Die zweite Option zur Abwendung eines Brexit-Chaos zum Jahresende bestünde darin, eine Fristverlängerung über den 31. Dezember hinaus zu gewähren. Auf diesem Wege könnte nach dem Abschluss eines Deals in jedem Fall eine anschließende ordnungsgemäße Ratifizierung durch das EU-Parlament und das britische Unterhaus sichergestellt werden. Allerdings hat die Regierung in London sich stets gegen eine Fristverlängerung ausgesprochen. So weigerte sich auch Premierminister Boris Johnson im vergangenen Juni, von der damals bestehenden Option Gebrauch zu machen, die derzeit laufende Übergangsfrist um bis zu zwei Jahre zu verlängern.

Johnson blieb seinerzeit Mitte des Jahres auch bei seiner Weigerung, obwohl Schottlands Erste Ministerin Nicola Sturgeon den Regierungschef in London beschwor, sich bei den komplexen Vertragsverhandlungen mit der EU mehr Zeit zu nehmen. Anders als in England war das EU-Referendum 2016 in Schottland zu Gunsten der Europäischen Union ausgegangen.
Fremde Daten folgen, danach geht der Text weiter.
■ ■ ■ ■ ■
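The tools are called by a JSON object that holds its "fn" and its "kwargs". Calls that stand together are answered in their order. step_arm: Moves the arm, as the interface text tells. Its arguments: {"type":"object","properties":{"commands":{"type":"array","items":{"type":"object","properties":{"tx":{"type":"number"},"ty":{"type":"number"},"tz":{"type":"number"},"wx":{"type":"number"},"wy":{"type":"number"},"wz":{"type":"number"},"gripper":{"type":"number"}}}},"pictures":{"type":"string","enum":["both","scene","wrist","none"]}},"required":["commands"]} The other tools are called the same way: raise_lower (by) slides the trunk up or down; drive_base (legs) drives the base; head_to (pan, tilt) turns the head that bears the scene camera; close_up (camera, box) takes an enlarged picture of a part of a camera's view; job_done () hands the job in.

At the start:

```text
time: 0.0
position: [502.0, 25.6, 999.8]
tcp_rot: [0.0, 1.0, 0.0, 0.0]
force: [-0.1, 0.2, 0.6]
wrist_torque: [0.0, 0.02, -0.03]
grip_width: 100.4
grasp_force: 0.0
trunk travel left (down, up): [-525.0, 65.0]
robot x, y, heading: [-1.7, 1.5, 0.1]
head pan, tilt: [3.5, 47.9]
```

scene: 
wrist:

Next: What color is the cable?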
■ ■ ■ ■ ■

Das "Anhalten der Uhr" kommt bei Klimaverhandlungen zum Tragen

Eine dritte Option könnte zum Tragen kommen, falls für die EU und Großbritannien auch unmittelbar vor dem 31. Dezember ein Abkommen nicht in Sicht ist: Die Verhandler könnten zur Jahreswende die „Uhr anhalten“, um mehr Zeit für einen Abschluss zu gewinnen. Bei schwierigen Verhandlungen ist das „Anhalten der Uhr“ ein beliebter Trick, um sich aus Zeitnot zu befreien. Davon wird regelmäßig bei internationalen Klimaverhandlungen Gebrauch gemacht.